** start of Material provided **
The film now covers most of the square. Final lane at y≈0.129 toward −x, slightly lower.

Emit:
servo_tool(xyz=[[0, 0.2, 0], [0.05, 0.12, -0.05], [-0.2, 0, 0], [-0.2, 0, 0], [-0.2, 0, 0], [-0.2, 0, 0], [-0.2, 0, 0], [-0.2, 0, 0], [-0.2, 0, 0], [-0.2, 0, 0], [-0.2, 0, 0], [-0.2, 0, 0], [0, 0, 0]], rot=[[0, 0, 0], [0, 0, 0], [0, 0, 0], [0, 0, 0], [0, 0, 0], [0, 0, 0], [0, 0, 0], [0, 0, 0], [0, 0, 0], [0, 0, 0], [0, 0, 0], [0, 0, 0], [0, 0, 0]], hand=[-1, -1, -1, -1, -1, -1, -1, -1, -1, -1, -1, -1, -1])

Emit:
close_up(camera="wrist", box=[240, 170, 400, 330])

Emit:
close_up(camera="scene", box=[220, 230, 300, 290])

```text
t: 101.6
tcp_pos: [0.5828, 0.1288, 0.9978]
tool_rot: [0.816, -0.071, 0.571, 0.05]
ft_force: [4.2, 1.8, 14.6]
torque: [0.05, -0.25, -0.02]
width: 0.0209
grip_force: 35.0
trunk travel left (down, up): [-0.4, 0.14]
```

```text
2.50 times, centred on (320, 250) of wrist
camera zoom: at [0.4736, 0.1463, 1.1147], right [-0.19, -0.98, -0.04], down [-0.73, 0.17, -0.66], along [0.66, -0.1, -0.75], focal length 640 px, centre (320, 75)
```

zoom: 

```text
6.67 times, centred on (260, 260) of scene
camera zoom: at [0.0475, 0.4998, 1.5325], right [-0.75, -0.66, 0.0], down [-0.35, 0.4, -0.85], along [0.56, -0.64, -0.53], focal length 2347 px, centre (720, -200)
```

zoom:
** end of Material provided **
** start of Source excerpt **
Nixon links veto of proposed tax-cut bill to school-transfer controversy
This article first appeared in the St. Louis Beacon July 29, 2013: At the start of a new statewide tour, Missouri Gov. Jay Nixon gave two more reasons – the state’s credit rating and school funding -- that he says make his veto of the tax-cut measure, HB 253, the right thing to do.
In response to press questions, the governor said that the student-transfer controversy involving the Normandy, Riverview Gardens, Francis Howell and Mehlville school districts could get worse if the school districts have less money because his veto was overridden by the General Assembly.
The governor already has temporarily withheld about $67 million in school aid for the current fiscal year (part of $400 million withheld overall), just in case his veto of HB 253 is overridden and the state loses significant revenue because of the bill’s mandated tax cuts.
Legislative backers of the tax-cut bill have accused Nixon of withholding the aid to make political points.
Appearing at Commerce Bank in Clayton, Nixon cited recent warnings from the nation’s three major independent credit-rating agencies, all of which projected major losses in state income – and possible credit-rating downgrades – should the governor’s veto of HB 253 be overridden when the General Assembly holds its veto session in September.
The governor said he sent a letter Monday to each of the state’s legislators to make clear that an override “could put Missouri’s spotless credit rating at risk,’’ Nixon said.
He noted that all agencies acted earlier this spring to reaffirm Missouri's AAA credit rating. That action was taken before the General Assembly approved the tax-cut bill.
The credit-rating agencies all projected larger losses that some state officials have estimated, Nixon said, especially if the federal Marketplace Fairness Act – which taxes internet sales – goes into effect. Under state law, Missourians can deduct some federal taxes.
“Standard and Poor’s wrote that HB 253 could have ‘significant negative impact on the state’s finances,’” Nixon said.
The governor contended that the measure poses “a direct threat’’ to Missouri’s economic stability.
** end of Source excerpt **
Required actions
**A.** Copy the part of the source excerpt from the words "Legislative backers of" through the words "risk,’’ Nixon said.".
**B.** Produce the text that comes next in the source excerpt.

Results
**A.**
Legislative backers of the tax-cut bill have accused Nixon of withholding the aid to make political points.
Appearing at Commerce Bank in Clayton, Nixon cited recent warnings from the nation’s three major independent credit-rating agencies, all of which projected major losses in state income – and possible credit-rating downgrades – should the governor’s veto of HB 253 be overridden when the General Assembly holds its veto session in September.
The governor said he sent a letter Monday to each of the state’s legislators to make clear that an override “could put Missouri’s spotless credit rating at risk,’’ Nixon said.

**B.**
Tax cut backers challenge credit agencies
Associated Industries of Missouri, one of the business groups backing the tax cut bill, said that the credit agencies’ warnings are based on a “flawed assumption’’ that the federal Marketplace Fairness Act would require retroactive tax refunds.
"After the veto is overturned by the General Assembly, it is our hope that the state will provide this clarification to the rating agencies so they may evaluate the state’s credit rating based on application of the law as required by the Missouri Constitution," said Associated Industries president Ray McCarty.
Nixon is embarking on the tour – which includes other stops Tuesday – as millions of dollars in pro-override TV spots are being aired. The ads come from several conservative groups, including the Missouri Chamber. Wealthy financier Rex Sinquefield, who wants to eliminate Missouri’s income tax, has donated $2.4 million to pay for the spots.
Still, the governor said that he has no plans to conduct a fundraising effort to run ads backing his veto. He says he is relying on his numerous stops around the state to provide enough publicity to back up his cause.
Nixon has been campaigning around the state for over a month to defend his veto, and to outline his reasons.
Until Monday, Nixon’s chief arguments have centered on the lost state revenue – which could top $1 billion a year, according to some estimates – and HB 253’s unintended elimination of the state’s longstanding sales tax exemption for prescription drugs.
Nixon repeated his longstanding message, since the bill passed, that it paid for corporate tax breaks by increasing taxes on the elderly and the ill.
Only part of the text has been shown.